Twelve-year-old Sumaya is one of almost 5,000 children who had to flee their homes in Crimea in the recent months and move to mainland Ukraine. Along with her mom, dad and seven siblings, she’s now in a new place and in an unusual situation. Her mom is pregnant and is about to give birth; her dad is disabled and cannot provide for his family; and the children have lost their friends and classmates. Displacement has affected all family members and Sumaya now has to also help take care of her youngest brother – 1.5 year old Zacharia.
At home in Crimea, she did theatre and needlework. She was a great help to her mom, a very attentive older sister and a leader at school. After moving to Vinnytsia, Sumaya still tried to be responsible, open and always ready to help, before the reality of what had happened to the family sank in. After a while, she became introverted and passive. Her behaviour became more negative and in her communication with younger children she became aggressive and antisocial.
“Sumaya’s behaviour aimed at attracting the attention of adults and other children, which she very much lacked from her parents. When she managed to get the attention, she became softer, but still didn’t get involved in playing with other children, she preferred to observe, ” says Victoria Pasychnyk, a psychologist with the human rights NGO Dzherelo Nadiyi, who works with internally displaced children and their families.
Supported by UNICEF, this organisation has been working with two groups of internally displaced persons (IDPs) from Crimea since the first days of their arrival in the Vinnytsia region of mainland Ukraine. The organisation provides individual and group therapy: children from internally displaced families play educational games, participate in psychological support sessions and do other activities to help them adapt to the new circumstances and to cope with the stress.
Sumaya has become more open, happy and positive, as her friends and family were used to seeing her before the displacement. The key factor for her behavioural change was the psychosocial support provided during group sessions with older children. Thanks to this support she has been able to share her dreams and secrets, and discuss other topics that worry children.
“Sumaya is back to being emotionally stable, she is again open to communication, and she started sharing her worries and problems with others,” says Victoria.
Psychosocial sessions with her mom also helped get ‘old’ Sumaya back. Her mom was given recommendations on how to share time and parental attention among all the children in a large family to avoid children’s jealousy, resentment and feelings of unfairness.
UNICEF is partnering with NGOs and the local government to provide psychosocial support to other children and families that have been displaced from Crimea or Eastern Ukraine over the last several months. The aim is to reduce IDP children’s and families’ stress levels and to help them integrate into their new communities.

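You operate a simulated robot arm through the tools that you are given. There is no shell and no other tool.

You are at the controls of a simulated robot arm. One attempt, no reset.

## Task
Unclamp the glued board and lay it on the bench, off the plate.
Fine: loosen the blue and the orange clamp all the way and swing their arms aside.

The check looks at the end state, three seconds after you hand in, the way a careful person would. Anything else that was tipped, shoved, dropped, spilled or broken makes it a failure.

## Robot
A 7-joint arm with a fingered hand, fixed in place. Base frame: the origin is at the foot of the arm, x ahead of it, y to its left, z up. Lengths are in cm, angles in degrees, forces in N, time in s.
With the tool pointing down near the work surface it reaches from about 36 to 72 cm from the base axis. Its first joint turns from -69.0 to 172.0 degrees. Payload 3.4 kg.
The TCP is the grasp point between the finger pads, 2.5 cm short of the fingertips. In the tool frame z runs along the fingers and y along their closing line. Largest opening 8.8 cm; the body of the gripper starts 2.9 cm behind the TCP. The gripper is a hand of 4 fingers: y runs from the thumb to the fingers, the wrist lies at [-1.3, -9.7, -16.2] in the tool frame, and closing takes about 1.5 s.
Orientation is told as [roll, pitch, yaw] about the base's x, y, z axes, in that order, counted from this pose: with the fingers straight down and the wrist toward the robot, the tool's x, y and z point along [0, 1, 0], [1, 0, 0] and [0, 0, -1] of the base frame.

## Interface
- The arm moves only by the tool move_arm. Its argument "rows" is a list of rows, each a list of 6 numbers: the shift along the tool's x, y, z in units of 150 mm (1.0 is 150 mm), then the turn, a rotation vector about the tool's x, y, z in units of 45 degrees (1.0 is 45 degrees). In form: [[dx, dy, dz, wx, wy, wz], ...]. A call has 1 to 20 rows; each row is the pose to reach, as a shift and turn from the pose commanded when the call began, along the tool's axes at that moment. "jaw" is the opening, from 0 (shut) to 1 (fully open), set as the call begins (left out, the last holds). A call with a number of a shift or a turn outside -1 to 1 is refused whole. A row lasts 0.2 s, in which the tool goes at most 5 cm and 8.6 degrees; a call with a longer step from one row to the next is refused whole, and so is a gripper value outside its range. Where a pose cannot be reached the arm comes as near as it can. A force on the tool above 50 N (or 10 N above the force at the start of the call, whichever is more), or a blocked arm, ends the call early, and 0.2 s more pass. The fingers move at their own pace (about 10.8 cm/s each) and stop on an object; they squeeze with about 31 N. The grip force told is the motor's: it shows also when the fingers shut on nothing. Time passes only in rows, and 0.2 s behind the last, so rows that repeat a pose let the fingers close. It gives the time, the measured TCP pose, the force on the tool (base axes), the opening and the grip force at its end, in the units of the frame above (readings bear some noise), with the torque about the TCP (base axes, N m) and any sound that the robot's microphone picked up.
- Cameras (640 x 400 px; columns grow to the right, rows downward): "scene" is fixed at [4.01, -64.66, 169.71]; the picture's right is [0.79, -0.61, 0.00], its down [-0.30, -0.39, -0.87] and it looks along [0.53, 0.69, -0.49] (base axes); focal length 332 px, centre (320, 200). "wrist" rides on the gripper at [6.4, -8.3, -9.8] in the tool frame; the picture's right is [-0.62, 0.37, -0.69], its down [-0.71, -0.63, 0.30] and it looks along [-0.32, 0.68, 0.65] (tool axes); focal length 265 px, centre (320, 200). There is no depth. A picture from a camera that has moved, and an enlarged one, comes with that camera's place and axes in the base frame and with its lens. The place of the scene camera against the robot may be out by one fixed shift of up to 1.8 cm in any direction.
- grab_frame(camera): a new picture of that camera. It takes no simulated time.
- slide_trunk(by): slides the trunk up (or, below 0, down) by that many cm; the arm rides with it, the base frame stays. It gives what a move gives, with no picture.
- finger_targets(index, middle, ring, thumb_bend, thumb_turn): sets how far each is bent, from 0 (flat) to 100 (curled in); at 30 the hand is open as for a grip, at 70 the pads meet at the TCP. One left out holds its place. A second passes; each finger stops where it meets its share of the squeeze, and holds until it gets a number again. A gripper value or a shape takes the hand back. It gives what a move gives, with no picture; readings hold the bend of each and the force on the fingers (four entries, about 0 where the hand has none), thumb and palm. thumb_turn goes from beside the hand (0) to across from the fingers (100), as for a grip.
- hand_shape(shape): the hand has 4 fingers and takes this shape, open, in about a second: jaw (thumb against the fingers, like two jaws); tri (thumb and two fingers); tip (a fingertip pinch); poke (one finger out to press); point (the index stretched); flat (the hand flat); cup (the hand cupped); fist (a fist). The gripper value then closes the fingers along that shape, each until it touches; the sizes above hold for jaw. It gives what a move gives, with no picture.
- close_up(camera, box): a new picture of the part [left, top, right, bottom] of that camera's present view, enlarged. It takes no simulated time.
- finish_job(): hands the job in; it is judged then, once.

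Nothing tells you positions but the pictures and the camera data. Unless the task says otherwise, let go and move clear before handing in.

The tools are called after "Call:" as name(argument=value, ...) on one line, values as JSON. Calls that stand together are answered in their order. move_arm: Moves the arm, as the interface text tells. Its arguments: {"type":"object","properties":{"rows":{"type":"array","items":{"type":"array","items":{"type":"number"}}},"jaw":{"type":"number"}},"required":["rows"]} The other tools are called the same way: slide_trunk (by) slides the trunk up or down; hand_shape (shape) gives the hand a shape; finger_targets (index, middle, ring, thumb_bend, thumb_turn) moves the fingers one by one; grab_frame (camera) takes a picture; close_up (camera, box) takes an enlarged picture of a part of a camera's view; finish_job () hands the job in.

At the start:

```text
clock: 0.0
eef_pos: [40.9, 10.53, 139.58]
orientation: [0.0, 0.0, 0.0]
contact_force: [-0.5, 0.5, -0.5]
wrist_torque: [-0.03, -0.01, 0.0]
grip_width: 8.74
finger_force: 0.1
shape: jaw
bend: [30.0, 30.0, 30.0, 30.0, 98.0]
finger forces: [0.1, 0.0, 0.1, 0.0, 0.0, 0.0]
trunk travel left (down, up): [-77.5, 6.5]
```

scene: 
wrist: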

More than 370 children and parents displaced from Crimea have benefited so far from on-going psychosocial support in the form of individual and group therapy.
In addition to conducting individual and group counselling sessions, UNICEF is facilitating training sessions on working with displaced children and families for 400 psychologists, social workers, school counsellors and teachers; with the aim of reaching over 9,000 internally displaced children and families in the next six months.
Giovanna Barberis is the Representative of UNICEF Ukraine.